§ **AIM**
Your task is to extract every line from the material below exactly.

§ **DATA**
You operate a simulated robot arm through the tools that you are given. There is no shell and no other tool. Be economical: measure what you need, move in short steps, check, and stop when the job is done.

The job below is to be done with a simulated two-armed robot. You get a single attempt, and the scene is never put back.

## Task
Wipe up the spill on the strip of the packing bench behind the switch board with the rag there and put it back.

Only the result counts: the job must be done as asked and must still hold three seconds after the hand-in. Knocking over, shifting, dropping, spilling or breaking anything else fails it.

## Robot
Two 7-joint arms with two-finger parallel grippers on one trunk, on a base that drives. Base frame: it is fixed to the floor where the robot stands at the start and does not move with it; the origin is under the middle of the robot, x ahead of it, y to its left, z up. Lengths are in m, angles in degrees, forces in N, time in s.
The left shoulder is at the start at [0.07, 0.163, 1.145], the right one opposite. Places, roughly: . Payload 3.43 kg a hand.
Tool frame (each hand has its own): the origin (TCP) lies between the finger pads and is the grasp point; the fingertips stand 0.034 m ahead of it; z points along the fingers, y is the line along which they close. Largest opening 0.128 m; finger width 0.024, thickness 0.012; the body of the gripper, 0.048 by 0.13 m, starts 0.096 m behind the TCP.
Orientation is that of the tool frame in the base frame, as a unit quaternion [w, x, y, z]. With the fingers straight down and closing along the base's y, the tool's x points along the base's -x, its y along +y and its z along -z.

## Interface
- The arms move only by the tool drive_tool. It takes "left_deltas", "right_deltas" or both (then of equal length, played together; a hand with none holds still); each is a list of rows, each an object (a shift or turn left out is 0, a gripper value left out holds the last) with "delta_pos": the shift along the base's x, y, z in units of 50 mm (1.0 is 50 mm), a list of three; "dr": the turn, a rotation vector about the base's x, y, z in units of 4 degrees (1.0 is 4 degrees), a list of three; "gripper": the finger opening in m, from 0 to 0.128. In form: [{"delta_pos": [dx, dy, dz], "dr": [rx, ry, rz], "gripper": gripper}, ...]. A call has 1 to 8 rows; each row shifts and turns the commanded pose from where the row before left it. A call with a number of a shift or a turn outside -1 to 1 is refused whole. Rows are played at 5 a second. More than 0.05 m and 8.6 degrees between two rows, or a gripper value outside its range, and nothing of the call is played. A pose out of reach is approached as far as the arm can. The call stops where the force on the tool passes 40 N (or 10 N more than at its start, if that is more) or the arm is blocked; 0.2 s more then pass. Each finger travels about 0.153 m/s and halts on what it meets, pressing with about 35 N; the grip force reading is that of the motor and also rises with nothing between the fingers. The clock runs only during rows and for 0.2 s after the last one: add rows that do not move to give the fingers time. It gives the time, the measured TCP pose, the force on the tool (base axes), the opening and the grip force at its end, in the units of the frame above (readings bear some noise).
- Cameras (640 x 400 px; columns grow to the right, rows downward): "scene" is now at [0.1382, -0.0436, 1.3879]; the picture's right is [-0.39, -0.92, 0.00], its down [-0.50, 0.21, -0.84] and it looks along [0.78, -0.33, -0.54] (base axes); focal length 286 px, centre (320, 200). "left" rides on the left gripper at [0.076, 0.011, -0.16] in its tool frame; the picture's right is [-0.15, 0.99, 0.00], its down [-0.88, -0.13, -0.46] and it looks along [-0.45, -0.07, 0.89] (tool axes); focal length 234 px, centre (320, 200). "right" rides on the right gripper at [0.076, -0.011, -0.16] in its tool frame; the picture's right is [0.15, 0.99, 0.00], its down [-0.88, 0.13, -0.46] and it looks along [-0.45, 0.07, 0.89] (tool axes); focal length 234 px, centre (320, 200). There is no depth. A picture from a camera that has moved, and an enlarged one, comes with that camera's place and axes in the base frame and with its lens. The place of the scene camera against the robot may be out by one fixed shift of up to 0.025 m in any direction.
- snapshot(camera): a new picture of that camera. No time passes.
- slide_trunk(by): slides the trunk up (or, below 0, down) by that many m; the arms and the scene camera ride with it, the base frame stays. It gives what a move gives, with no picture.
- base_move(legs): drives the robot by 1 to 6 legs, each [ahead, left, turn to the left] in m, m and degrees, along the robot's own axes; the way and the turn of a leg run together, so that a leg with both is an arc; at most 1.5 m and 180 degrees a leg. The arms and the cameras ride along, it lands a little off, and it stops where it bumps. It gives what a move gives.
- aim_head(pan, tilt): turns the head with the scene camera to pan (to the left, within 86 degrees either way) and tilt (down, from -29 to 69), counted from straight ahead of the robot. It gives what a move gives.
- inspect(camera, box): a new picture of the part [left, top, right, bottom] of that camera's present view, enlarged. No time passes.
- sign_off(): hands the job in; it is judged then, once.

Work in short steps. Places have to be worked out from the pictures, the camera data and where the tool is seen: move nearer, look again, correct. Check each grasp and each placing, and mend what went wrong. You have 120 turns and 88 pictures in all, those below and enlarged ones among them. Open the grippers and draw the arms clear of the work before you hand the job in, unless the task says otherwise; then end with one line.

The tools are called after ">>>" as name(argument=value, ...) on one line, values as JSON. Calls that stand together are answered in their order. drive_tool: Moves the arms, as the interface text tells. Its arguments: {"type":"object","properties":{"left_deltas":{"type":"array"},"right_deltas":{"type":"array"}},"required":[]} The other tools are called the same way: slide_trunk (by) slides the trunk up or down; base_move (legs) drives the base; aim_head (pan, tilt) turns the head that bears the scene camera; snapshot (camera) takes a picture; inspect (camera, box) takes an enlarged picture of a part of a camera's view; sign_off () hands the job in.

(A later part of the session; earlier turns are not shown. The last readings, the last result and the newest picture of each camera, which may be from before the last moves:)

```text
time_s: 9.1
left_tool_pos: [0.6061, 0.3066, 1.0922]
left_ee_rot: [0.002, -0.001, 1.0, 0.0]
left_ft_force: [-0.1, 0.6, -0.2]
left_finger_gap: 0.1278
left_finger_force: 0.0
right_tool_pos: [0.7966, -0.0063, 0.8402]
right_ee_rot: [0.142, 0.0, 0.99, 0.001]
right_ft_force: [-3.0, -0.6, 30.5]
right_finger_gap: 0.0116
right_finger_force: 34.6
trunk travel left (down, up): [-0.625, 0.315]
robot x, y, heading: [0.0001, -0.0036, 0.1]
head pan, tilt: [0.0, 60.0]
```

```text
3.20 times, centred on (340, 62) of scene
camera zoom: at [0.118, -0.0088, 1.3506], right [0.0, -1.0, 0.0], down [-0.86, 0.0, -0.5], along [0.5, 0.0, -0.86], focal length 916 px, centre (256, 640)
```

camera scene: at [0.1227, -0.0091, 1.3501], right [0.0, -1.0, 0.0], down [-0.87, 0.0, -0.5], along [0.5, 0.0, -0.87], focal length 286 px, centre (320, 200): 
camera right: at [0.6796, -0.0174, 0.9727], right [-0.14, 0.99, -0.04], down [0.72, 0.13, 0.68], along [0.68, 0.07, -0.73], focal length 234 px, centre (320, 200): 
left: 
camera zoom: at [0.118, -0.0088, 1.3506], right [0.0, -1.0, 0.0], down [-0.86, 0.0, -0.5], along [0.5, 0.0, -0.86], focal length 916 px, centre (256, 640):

§ **OUTPUT**
You operate a simulated robot arm through the tools that you are given. There is no shell and no other tool. Be economical: measure what you need, move in short steps, check, and stop when the job is done.

The job below is to be done with a simulated two-armed robot. You get a single attempt, and the scene is never put back.

## Task
Wipe up the spill on the strip of the packing bench behind the switch board with the rag there and put it back.

Only the result counts: the job must be done as asked and must still hold three seconds after the hand-in. Knocking over, shifting, dropping, spilling or breaking anything else fails it.

## Robot
Two 7-joint arms with two-finger parallel grippers on one trunk, on a base that drives. Base frame: it is fixed to the floor where the robot stands at the start and does not move with it; the origin is under the middle of the robot, x ahead of it, y to its left, z up. Lengths are in m, angles in degrees, forces in N, time in s.
The left shoulder is at the start at [0.07, 0.163, 1.145], the right one opposite. Places, roughly: . Payload 3.43 kg a hand.
Tool frame (each hand has its own): the origin (TCP) lies between the finger pads and is the grasp point; the fingertips stand 0.034 m ahead of it; z points along the fingers, y is the line along which they close. Largest opening 0.128 m; finger width 0.024, thickness 0.012; the body of the gripper, 0.048 by 0.13 m, starts 0.096 m behind the TCP.
Orientation is that of the tool frame in the base frame, as a unit quaternion [w, x, y, z]. With the fingers straight down and closing along the base's y, the tool's x points along the base's -x, its y along +y and its z along -z.

## Interface
- The arms move only by the tool drive_tool. It takes "left_deltas", "right_deltas" or both (then of equal length, played together; a hand with none holds still); each is a list of rows, each an object (a shift or turn left out is 0, a gripper value left out holds the last) with "delta_pos": the shift along the base's x, y, z in units of 50 mm (1.0 is 50 mm), a list of three; "dr": the turn, a rotation vector about the base's x, y, z in units of 4 degrees (1.0 is 4 degrees), a list of three; "gripper": the finger opening in m, from 0 to 0.128. In form: [{"delta_pos": [dx, dy, dz], "dr": [rx, ry, rz], "gripper": gripper}, ...]. A call has 1 to 8 rows; each row shifts and turns the commanded pose from where the row before left it. A call with a number of a shift or a turn outside -1 to 1 is refused whole. Rows are played at 5 a second. More than 0.05 m and 8.6 degrees between two rows, or a gripper value outside its range, and nothing of the call is played. A pose out of reach is approached as far as the arm can. The call stops where the force on the tool passes 40 N (or 10 N more than at its start, if that is more) or the arm is blocked; 0.2 s more then pass. Each finger travels about 0.153 m/s and halts on what it meets, pressing with about 35 N; the grip force reading is that of the motor and also rises with nothing between the fingers. The clock runs only during rows and for 0.2 s after the last one: add rows that do not move to give the fingers time. It gives the time, the measured TCP pose, the force on the tool (base axes), the opening and the grip force at its end, in the units of the frame above (readings bear some noise).
- Cameras (640 x 400 px; columns grow to the right, rows downward): "scene" is now at [0.1382, -0.0436, 1.3879]; the picture's right is [-0.39, -0.92, 0.00], its down [-0.50, 0.21, -0.84] and it looks along [0.78, -0.33, -0.54] (base axes); focal length 286 px, centre (320, 200). "left" rides on the left gripper at [0.076, 0.011, -0.16] in its tool frame; the picture's right is [-0.15, 0.99, 0.00], its down [-0.88, -0.13, -0.46] and it looks along [-0.45, -0.07, 0.89] (tool axes); focal length 234 px, centre (320, 200). "right" rides on the right gripper at [0.076, -0.011, -0.16] in its tool frame; the picture's right is [0.15, 0.99, 0.00], its down [-0.88, 0.13, -0.46] and it looks along [-0.45, 0.07, 0.89] (tool axes); focal length 234 px, centre (320, 200). There is no depth. A picture from a camera that has moved, and an enlarged one, comes with that camera's place and axes in the base frame and with its lens. The place of the scene camera against the robot may be out by one fixed shift of up to 0.025 m in any direction.
- snapshot(camera): a new picture of that camera. No time passes.
- slide_trunk(by): slides the trunk up (or, below 0, down) by that many m; the arms and the scene camera ride with it, the base frame stays. It gives what a move gives, with no picture.
- base_move(legs): drives the robot by 1 to 6 legs, each [ahead, left, turn to the left] in m, m and degrees, along the robot's own axes; the way and the turn of a leg run together, so that a leg with both is an arc; at most 1.5 m and 180 degrees a leg. The arms and the cameras ride along, it lands a little off, and it stops where it bumps. It gives what a move gives.
- aim_head(pan, tilt): turns the head with the scene camera to pan (to the left, within 86 degrees either way) and tilt (down, from -29 to 69), counted from straight ahead of the robot. It gives what a move gives.
- inspect(camera, box): a new picture of the part [left, top, right, bottom] of that camera's present view, enlarged. No time passes.
- sign_off(): hands the job in; it is judged then, once.

Work in short steps. Places have to be worked out from the pictures, the camera data and where the tool is seen: move nearer, look again, correct. Check each grasp and each placing, and mend what went wrong. You have 120 turns and 88 pictures in all, those below and enlarged ones among them. Open the grippers and draw the arms clear of the work before you hand the job in, unless the task says otherwise; then end with one line.

The tools are called after ">>>" as name(argument=value, ...) on one line, values as JSON. Calls that stand together are answered in their order. drive_tool: Moves the arms, as the interface text tells. Its arguments: {"type":"object","properties":{"left_deltas":{"type":"array"},"right_deltas":{"type":"array"}},"required":[]} The other tools are called the same way: slide_trunk (by) slides the trunk up or down; base_move (legs) drives the base; aim_head (pan, tilt) turns the head that bears the scene camera; snapshot (camera) takes a picture; inspect (camera, box) takes an enlarged picture of a part of a camera's view; sign_off () hands the job in.

(A later part of the session; earlier turns are not shown. The last readings, the last result and the newest picture of each camera, which may be from before the last moves:)

```text
time_s: 9.1
left_tool_pos: [0.6061, 0.3066, 1.0922]
left_ee_rot: [0.002, -0.001, 1.0, 0.0]
left_ft_force: [-0.1, 0.6, -0.2]
left_finger_gap: 0.1278
left_finger_force: 0.0
right_tool_pos: [0.7966, -0.0063, 0.8402]
right_ee_rot: [0.142, 0.0, 0.99, 0.001]
right_ft_force: [-3.0, -0.6, 30.5]
right_finger_gap: 0.0116
right_finger_force: 34.6
trunk travel left (down, up): [-0.625, 0.315]
robot x, y, heading: [0.0001, -0.0036, 0.1]
head pan, tilt: [0.0, 60.0]
```

```text
3.20 times, centred on (340, 62) of scene
camera zoom: at [0.118, -0.0088, 1.3506], right [0.0, -1.0, 0.0], down [-0.86, 0.0, -0.5], along [0.5, 0.0, -0.86], focal length 916 px, centre (256, 640)
```

camera scene: at [0.1227, -0.0091, 1.3501], right [0.0, -1.0, 0.0], down [-0.87, 0.0, -0.5], along [0.5, 0.0, -0.87], focal length 286 px, centre (320, 200): 
camera right: at [0.6796, -0.0174, 0.9727], right [-0.14, 0.99, -0.04], down [0.72, 0.13, 0.68], along [0.68, 0.07, -0.73], focal length 234 px, centre (320, 200): 
left: 
camera zoom: at [0.118, -0.0088, 1.3506], right [0.0, -1.0, 0.0], down [-0.86, 0.0, -0.5], along [0.5, 0.0, -0.86], focal length 916 px, centre (256, 640):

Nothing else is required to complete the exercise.